After an introduction to the office, including coffee on a sofa with a pretty spectacular view over the Thames, we were taken in to the candidates’ initial briefing session, where they were made to introduce themselves (what degree they did, how they heard of FDM Group, when they could start, and something exciting about them) and given an introduction to the training programme that they were applying for (along with a couple of cheesy corporate videos). The terms of the training – a 12-week course, testing every week, and subsequent two-year employment term with the clock starting at the first consultancy placement, were presented up front; it’s perhaps worth noting that in the candidates’ introductions, they uniformly said that they could start work as soon as possible...

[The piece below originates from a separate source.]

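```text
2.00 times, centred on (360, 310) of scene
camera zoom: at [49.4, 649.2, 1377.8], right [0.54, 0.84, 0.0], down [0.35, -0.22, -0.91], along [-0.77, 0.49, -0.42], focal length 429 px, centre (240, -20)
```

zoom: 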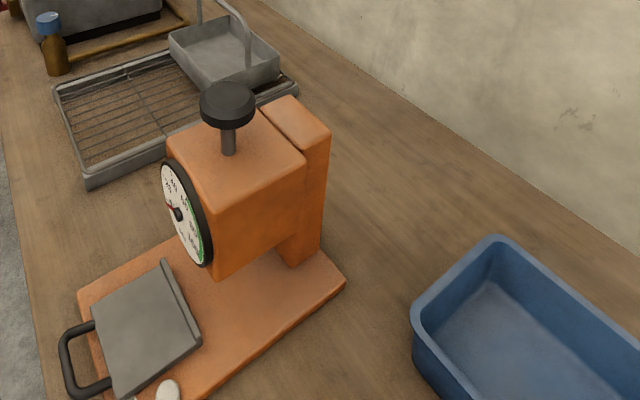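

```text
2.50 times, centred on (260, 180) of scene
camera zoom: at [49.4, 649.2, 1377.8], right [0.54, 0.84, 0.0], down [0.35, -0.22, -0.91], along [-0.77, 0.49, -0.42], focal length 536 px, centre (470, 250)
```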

Then there were the interviews. The format was, for the students, three interviews of five minutes each, with four questions in each: loosely themed around their studies; their technical background; and their general outlook. If five minutes seems on the short side, it might be explained by the use of the “strength-based” interview paradigm – as opposed to the more traditional “competence-based”: the interviewers were less interested in the detail of a (prepared) answer to a specific question (e.g. “give me an example of when you were able to resolve conflict?”), than in the reaction of candidates to slightly less predictable questions (e.g. “were there any modules in your studies you didn’t like?” and “if you were given a surprise afternoon off from work, what would you do?”). I also got to observe the “wash-up”, where on the strength of the interviews the candidates were rated as pass, fail or marginal; from my observation, at least, it did not look like the interviews were used as traps: certainly, I didn’t strongly disagree with any of the judgments, and I thought the candidates were treated fairly.
After the interviews, the candidates were required to take three aptitude tests: mental arithmetic (fairly basic, but under a certain amount of time pressure); general (technical) knowledge and logic; and Venn diagrams and set notation. The first had some questions that were simple in all circumstances, and some that I wouldn’t have been pleased not to have pen and paper for – but a passing mark of 50% should be no problem for any technical graduate. The second was multiple-choice, and had some questions reminiscent of IQ tests, some probing knowledge of facts related to computing in general, and one or two towards the end that looked quite fearsome tests of logic and reasoning. The third was interesting – not so much for the material, which again did not look like it went beyond GCSE maths, but because of the approach: most of the candidates will not have thought about set notation for at least half a decade; however, the assessors provide a handbook giving all the information needed to solve the (basic) problems. Is this just a test of being able to Read The Fine Manual? Maybe not; the fact that the subsequent training includes a compulsory section on SQL suggests that there’s value in being able to reason about sets.
So, after all this, the successful candidates have earnt the right to study (unpaid, but at no direct cost) for twelve weeks, then will earn a wage of £18k plus £14.60/day for the first year, £18k plus £29.21/day for the second year, with conditions: the payments start when the trainees are first placed as consultants; there are no guarantees as to geographic location within the UK; and they must remain as FDM consultants for at least two years or repay the costs of their training; the staff on hand at the assessment day were up-front about the fact that a majority of their recruits go on to work as employees of their placements, and that the average time spent as an employee of FDM was around three years.
The FDM business model, then, looks like providing enough training to raw recruits to be plausibly useful, and taking a consultancy fee from other institutions for somewhat de-risking the recruitment process. The recruits get real-world experience and a foot in the door, as well as training (is 16 weeks of full-time training meaningful?) and a livable salary.
However. There’s something that sticks in the craw a bit. I understand that training costs money, and I understand that businesses have to profit. But there’s something a bit depressing about an IT consultancy that essentially states that graduates are not sufficiently skilled to be productive, but explicitly require further technical training: and that also requires those graduates to take that training without pay. I have spent a certain amount of time convincing myself that a comparison to indentured servitude is not fair; a two-year training programme is not uncommon, and although graduate trainee schemes don’t often publish their detailed terms and conditions I can imagine that there might well be little job security during the training period, and even clauses about recouping training fees in the event of resignation or dismissal for cause. But the lack of pay for the training period feels wrong to me; I can’t help but feel that this is a further barrier against those without the means to support themselves, and it is also unfair: even if you’re not being directly productive to the business, you’ve made a commitment and the business is requiring you to do certain tasks.
But FDM Group is not the only company to structure its graduate programme in this way; I've also seen this at Capita, and it might well be common in the outsourcing/consultancy business (though Atos apparently doesn’t follow this model, and Sion Elias from IG Group (in the presentation in week four) explicitly said that their graduate trainees have permanent paid contracts from their first day). I also have to acknowledge that those I met at FDM group, and the consultant who came to visit our third-year undergraduates a week later, were positive about their experience; maybe these large outsourcing companies do meet a need, finding those not able to market their skills directly and providing them with the environment they need to flourish. In any case, I am pleased to have been offered opportunity to see inside the recruitment process; I think it’s given me some insight to both sides of the interview table.
And then after all that, I went off to Borough Market, and had a delicious lunch box from Ethiopean Flavours (mmm, injera) for lunch on my way back to College.